The main issue of contention, he said, had been the respective powers of the executive and the legislature in producing the budget. By virtue of Section 81 of the Constitution the President has the prerogative of formulating the budget and drafting the Appropriation Bill and presenting the estimates.

However, Udoma noted that there had been contentions as to how far the National Assembly can go in considering these estimates, adding that, “some learned writers and professors, such as Prof. Ben Nwabueze, argue that the National Assembly, in reviewing the estimates presented by the executive can reduce, or indeed, completely remove heads of expenditure but that the National Assembly cannot increase or introduce completely new projects.”

“Some other commentators have rejected that view and have contended that, as is the practice in the United States of America, there are no limits whatsoever to what the National Assembly can do in processing the budget and that the National Assembly can increase, or reduce and can even introduce completely new projects not envisaged by the President,” Udoma stated.

According to him, success in producing a good 2017 Budget would require strong collaboration between the executive and the National Assembly, adding that in order to achieve this, there must be mutual understanding and ownership of national objectives and priorities.

“For instance, we should all agree that at this time of recession, we need to ensure prudent allocation of resources to key capital projects that will help to lift the economy out of recession and onto the path of sustainable growth.

“All the key stakeholders must understand and appreciate the overall budgetary constraints as well as implications of some fiscal trade-offs.

“The executive and the legislature have different roles in the budget production process but these roles must be seen as complementary. The National Assembly must not see itself as in competition with the executive,” he said.

In his submission, Ekweremadu, disagreed with the earlier position of the Senior Special Assistant to the President on National Assembly Matters, Senator Eta Enang, that the practice in the parliament had been to delegate powers to the Appropriation Committee to oversee the Appropriation Bills to the final stage.

While picking holes in Enang’s position, Ekweremadu noted that having spent 13 years in the National Assembly, such had never been the practice.

He argued that no responsible parliament would delegate such powers to a committee on an issue as critical as a national budget.

Speaker, the House of Representatives, Hon. Yakubu Dogara in his speech titled: ‘Legislative Perspectives on the Budget Process’, noted that issues concerning the budget and budget process in Nigeria had been in the front-burner of public discourse for some time now.

Controversy over Power of Appropriation

Dogara did not allow the opportunity offered by the forum to comment on the famed padding controversy slip by, particularly the issue of whether or not the National Assembly should introduce anything to budget proposals submitted by the executive.

He said it was not the design of the Nigerian Constitution to give the lawmakers powers to only reduce without commensurate powers to increase.

He argued that those from the school of thought that the parliament should only cut what is submitted without adding were trying to copy the British parliamentary system, which Nigeria is not practising.

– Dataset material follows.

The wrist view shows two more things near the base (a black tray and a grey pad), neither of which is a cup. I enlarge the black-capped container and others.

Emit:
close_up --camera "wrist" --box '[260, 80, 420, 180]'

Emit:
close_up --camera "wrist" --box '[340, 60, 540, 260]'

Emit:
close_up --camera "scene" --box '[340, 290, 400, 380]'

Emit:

On the legal framework for budgeting, Dogara pointed out that as clearly evident, the legislature is unquestionably at the heart of the budget process, not only in Nigeria but in all countries practising presidential democracy.

“The legal framework for budgetary process in Nigeria would be found in the Constitution of the Federal Republic of Nigeria (CFRN) in Sections 4, 59, 80-82, and others. Some laws also have bearing on the matter, namely: Finance (Control and Management) Act, CAP F26, LFN 2004 and the Fiscal Responsibility Act, 2007.

“Administrative manuals and documents have also some bearing on budget matters. These include, the Annual Budget Call Circular and Federal Government Financial Regulations,” he said, adding that judicial pronouncements are also sources of budget information and authority.

Dogara emphasised the role of the budget in accelerated economic development, noting that the annual budget is thus, the vehicle provided by law for the acquisition, allocation and distribution of resources for socio-economic development of the nation. He, therefore, posited that a budget should reflect not just national priorities but also the priorities of the ruling party.

“As our democracy matures, elections would be based on contrasting visions of development which is submitted to the electorate to decide. Therefore, when a political party comes to power, it would be ready to govern from day one, based on the programmes and vision placed before the electorate.

“Of course, the new government must conduct a proper audit of the situation of things in various sectors to understand the system and recalibrate its policies, where necessary.

The budget is one of the major means of achieving these objectives.

On the role of the legislature in the budgeting process, the Speaker said recent events had brought to the fore the extent of the powers of the National Assembly with respect to the budgeting process.

“Indeed, many commentators, including lawyers, have contended that the power of the National Assembly (NASS) is restricted to examining the budget and making corrections where necessary. Some contend that the Appropriation power enables the National Assembly to reduce but not to increase expenditure and that it lacks power to introduce new items into the budget.

“Those who contend that the National Assembly cannot increase the budget but can only reduce it are trying to import the British parliamentary law into a presidential system of government.

“In the British parliamentary system, the Crown has prerogative over money supply and the legislature is specifically prohibited from increasing the budget. It should be noted that the critical difference is that Parliament under a parliamentary system includes all the ministers unlike the presidential system where the ministers are not part of the National Assembly.

“It is therefore the decision of the executive that carries the day in parliament as the ministers are also leaders of parliament. This position is therefore justified on the basis of separation of powers, which is inherent in a presidential democracy as practised in Nigeria. In addition, if the Constitution intended that the National Assembly should not have power to increase a budget item, it should have said so,” Dogara argued.

Nigeria’s budgeting system, he said, is closer to the model practised in the United States of America, where Congress has authority to alter, increase, reduce or introduce new budget items.